Short problem 1:
Reproduce the span that opens at the line containing "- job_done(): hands" and closes at the line containing "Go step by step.", both lines included, without alteration and without any other line.

Text extract:
## begin
Let’s recap. The game’s framing device is that you’re enrolled in the academy to become an Imperial Battlemage and that this tower, literally called “the Battlespire,” is your “harmless” final exam. Makes sense. You remember how the midterm at the Snugglespire was a harrowing parade of horror and mutilation, so there’s a sort of internal logic. Now let’s check our inventory and see what we’ve been set up with:

Oh, come on. Couldn’t we have come into this with just a little dignity? Couldn’t they have let us get dressed?

That’s better. And now that we’ve got our outfit coordinated, let’s take a gander at the first thing we see coming in here. Any idea what this is? They didn’t cover this in all the Swordfighting and Dodging and Literally Nothing Else classes I took.

Should I have brought a bluebook? Or some pants? How are we going to do this?
So spitballing here, looks like we’ve got a ledge to a bottomless pit, a rickety bridge, a glowing symbol, and a pillar of what I am optimistically predicting is Mountain Dew Voltage. Only one way to find out. Let’s head over and take a look, like the badass mage we certainly aren’t.
I cross half the bridge, run into a discharge of energy, and am instantly flung sideways into the bottomless chasm. I don’t have a screenshot of that. But I do have a screenshot from immediately afterwards.


Let’s try again.
This time, instead of charging the glowing rune, we’ll play it Gygax and run away from anything that looks dangerous. That leads us to the right, which–and I swear I didn’t even see this before–leads directly to a group of enemies who had been completely ignoring us. As well they should. Look, we’re just visiting the Battlespire. These? Are Battlespirians. They know where to get the good takeout, they see the Great Blue Energy Fuckyou every time they look out their apartment window, and they’re just trying to enjoy one meal without an adventurer random encounter. Was that too much to ask?
So you want to know what happens once we charge into this gaggle of enemies? Go on, guess. Take a wild guess.
You’re right! They start a conversation.

I like dialogues. I like them more than I like fighting monsters. I’m excited at the prospect of talking to the dungeon’s denizens. I would be thrilled to discover that my conversations in this game are in-depth, intelligent, story-expanding experiences and tools for shaping gameplay. Having said that, this conversation:
a.) References people the game has not yet mentioned
b.) Doesn’t seem to do anything
c.) Was followed up by an extremely similar conversation instants later by the scamp standing next to him as soon as I chose my option…
d.) …which was followed by fighting the scamps. All of them.
It’s not a very dramatic combat. We’re the TES version of Weapon X, they’re comic relief anklebiters. There’s a lot of status messages like “Your blow stuns your opponent,” which, if I had read the manual, I would know was because I was giving myself carpal tunnel swinging the sword in one direction, not giving myself carpal tunnel swinging it in another. But we could be holding the tip and smacking them with the crossguard and we’d still walk out of this with HP loss than these penguins. Time to loot the dopey Napoleonic bastards.
## end
Data segment:
## begin
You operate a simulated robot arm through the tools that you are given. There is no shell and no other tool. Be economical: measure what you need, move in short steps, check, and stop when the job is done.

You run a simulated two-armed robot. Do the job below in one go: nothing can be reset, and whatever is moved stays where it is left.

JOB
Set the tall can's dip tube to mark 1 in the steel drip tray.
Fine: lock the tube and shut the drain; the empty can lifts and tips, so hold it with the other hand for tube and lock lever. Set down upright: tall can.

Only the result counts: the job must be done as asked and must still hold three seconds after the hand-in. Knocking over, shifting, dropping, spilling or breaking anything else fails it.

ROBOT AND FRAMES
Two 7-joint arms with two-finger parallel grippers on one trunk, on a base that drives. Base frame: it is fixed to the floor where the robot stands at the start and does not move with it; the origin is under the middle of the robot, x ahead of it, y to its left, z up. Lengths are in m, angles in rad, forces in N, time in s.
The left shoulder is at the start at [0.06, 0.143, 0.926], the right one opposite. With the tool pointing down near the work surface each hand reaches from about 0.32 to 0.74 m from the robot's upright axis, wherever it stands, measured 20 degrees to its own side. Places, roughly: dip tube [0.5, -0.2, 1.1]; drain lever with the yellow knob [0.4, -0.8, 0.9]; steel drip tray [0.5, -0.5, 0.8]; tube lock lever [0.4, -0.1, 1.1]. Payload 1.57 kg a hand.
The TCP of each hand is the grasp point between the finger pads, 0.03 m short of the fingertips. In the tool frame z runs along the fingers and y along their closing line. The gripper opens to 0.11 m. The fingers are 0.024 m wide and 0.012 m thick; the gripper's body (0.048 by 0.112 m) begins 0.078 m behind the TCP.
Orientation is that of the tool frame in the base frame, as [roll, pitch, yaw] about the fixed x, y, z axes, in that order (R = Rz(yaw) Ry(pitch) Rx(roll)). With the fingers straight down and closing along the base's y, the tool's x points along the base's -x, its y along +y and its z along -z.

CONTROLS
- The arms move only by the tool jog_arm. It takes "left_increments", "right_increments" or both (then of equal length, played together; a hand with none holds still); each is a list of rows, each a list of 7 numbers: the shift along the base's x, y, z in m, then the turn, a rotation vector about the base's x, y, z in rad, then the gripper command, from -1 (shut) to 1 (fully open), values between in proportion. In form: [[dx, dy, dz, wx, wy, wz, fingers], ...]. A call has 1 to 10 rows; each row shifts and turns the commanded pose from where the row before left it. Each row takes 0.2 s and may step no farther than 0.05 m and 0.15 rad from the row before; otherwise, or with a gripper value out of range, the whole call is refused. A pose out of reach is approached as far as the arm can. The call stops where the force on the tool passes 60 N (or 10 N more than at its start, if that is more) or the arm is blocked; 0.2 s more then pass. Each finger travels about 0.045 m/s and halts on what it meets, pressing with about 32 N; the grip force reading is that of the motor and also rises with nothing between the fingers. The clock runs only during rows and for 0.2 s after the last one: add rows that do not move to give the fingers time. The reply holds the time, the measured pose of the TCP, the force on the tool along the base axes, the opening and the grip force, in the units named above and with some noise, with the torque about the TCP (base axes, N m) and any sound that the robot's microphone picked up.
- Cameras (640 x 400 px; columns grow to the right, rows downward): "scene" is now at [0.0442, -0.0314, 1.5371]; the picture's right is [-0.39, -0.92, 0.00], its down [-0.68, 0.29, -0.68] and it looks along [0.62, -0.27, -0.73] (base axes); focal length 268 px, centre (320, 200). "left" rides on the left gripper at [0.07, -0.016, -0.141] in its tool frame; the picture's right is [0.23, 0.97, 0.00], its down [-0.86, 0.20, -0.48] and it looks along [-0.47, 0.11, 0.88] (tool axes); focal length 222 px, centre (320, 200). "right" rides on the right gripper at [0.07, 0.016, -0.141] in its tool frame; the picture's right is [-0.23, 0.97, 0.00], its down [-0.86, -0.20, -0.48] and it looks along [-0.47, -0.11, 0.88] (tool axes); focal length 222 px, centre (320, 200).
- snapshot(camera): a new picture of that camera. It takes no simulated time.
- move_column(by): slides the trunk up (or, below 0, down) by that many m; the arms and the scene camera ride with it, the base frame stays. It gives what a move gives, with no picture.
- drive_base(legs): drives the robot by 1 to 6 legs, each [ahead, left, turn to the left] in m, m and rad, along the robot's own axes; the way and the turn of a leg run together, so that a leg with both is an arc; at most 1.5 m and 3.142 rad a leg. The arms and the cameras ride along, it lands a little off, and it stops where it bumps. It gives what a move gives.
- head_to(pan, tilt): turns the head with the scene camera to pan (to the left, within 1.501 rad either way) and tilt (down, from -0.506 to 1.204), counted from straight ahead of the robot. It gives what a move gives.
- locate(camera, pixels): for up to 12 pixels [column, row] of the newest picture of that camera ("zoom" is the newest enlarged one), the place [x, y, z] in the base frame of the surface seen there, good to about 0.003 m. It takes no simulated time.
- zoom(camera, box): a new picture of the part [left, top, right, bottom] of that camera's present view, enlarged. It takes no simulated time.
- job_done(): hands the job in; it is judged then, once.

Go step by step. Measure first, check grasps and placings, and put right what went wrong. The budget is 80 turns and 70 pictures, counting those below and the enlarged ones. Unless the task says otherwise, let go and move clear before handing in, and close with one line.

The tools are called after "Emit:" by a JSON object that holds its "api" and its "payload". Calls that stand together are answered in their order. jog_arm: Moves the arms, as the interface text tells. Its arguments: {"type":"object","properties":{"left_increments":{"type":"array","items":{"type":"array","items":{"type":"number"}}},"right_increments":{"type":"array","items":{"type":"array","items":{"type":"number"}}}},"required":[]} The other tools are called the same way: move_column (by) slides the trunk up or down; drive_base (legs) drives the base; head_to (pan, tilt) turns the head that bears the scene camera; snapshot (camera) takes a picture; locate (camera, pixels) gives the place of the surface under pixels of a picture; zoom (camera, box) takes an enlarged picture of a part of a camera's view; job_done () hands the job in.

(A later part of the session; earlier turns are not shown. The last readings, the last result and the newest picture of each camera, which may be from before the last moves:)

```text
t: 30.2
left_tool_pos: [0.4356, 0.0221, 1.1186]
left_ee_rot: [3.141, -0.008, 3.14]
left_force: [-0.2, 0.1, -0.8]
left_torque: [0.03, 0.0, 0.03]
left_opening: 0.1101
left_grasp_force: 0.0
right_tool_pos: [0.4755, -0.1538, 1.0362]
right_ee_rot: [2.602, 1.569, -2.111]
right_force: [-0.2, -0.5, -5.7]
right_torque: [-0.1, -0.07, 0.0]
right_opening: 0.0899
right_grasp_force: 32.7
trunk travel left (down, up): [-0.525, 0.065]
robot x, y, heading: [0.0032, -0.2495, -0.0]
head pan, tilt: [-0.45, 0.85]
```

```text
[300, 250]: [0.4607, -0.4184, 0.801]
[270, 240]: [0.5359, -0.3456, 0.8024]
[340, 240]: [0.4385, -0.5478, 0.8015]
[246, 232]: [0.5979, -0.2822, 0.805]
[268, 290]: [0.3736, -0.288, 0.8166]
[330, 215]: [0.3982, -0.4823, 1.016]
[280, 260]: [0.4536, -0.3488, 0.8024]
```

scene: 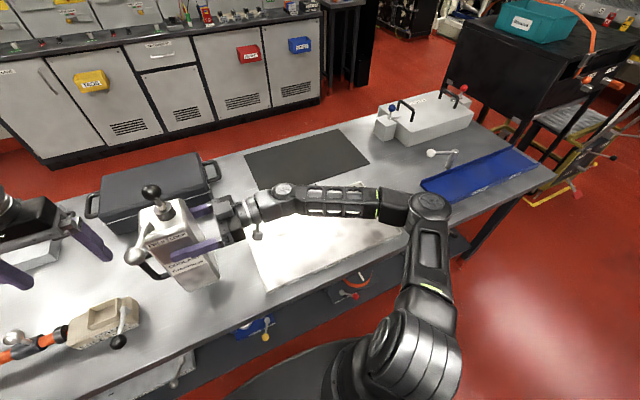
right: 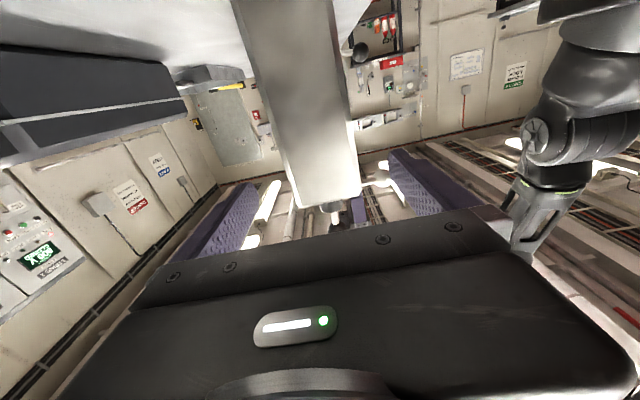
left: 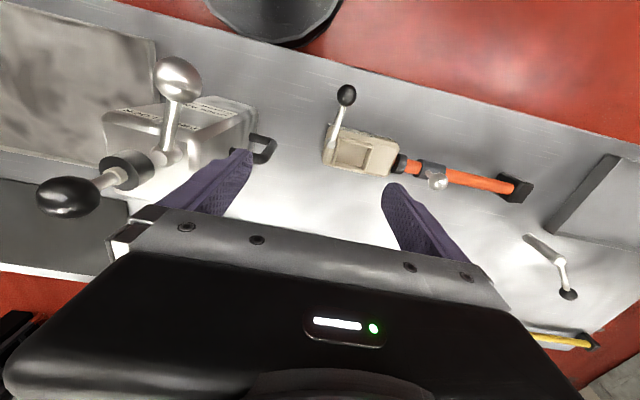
## end
Short problem 2:
Produce the text that comes next in the text extract.

Expected output 1:
- job_done(): hands the job in; it is judged then, once.

Go step by step. Measure first, check grasps and placings, and put right what went wrong. The budget is 80 turns and 70 pictures, counting those below and the enlarged ones. Unless the task says otherwise, let go and move clear before handing in, and close with one line.

Expected output 2:
That’s what looting looks like: one tiny aggravating-to-scroll column for “your stuff,” one column for “enemy stuff.” So in this case, we killed a scamp and we got…two bags? But that’s not all we got. Because bags are actually containers you can pick up–so when you double click a bag, your column switches from showing “stuff in your bag” to “stuff in your bag.” I mean, “stuff in your backpack” to “stuff in this particular pack.” There’s nothing in the interface to let you know you’ve switched from one or the other, and there’s not a lot of feedback when you do, so in terms of effortless accessibility it rates “driving a car in a Nyquil nightmare.”
Bethesda Interfaces ™: Like a Broken Vintage NASA Switchboard!
My inventory shows two bags. I double click on one. Now I’m looking at…two bags. I double click on one again. Now I’m looking at one bag and a rune. I double click on the bag–now I’m looking at a javelin. Okay. So…is this just one javelin wrapped in like six bags or what?
Wait. What the heck is that rune? The help screen tells you to click on it to find out what it is; I do, and it helpfully informs me that it’s a “Sigil amulet doht sigil.” Well that clears that up.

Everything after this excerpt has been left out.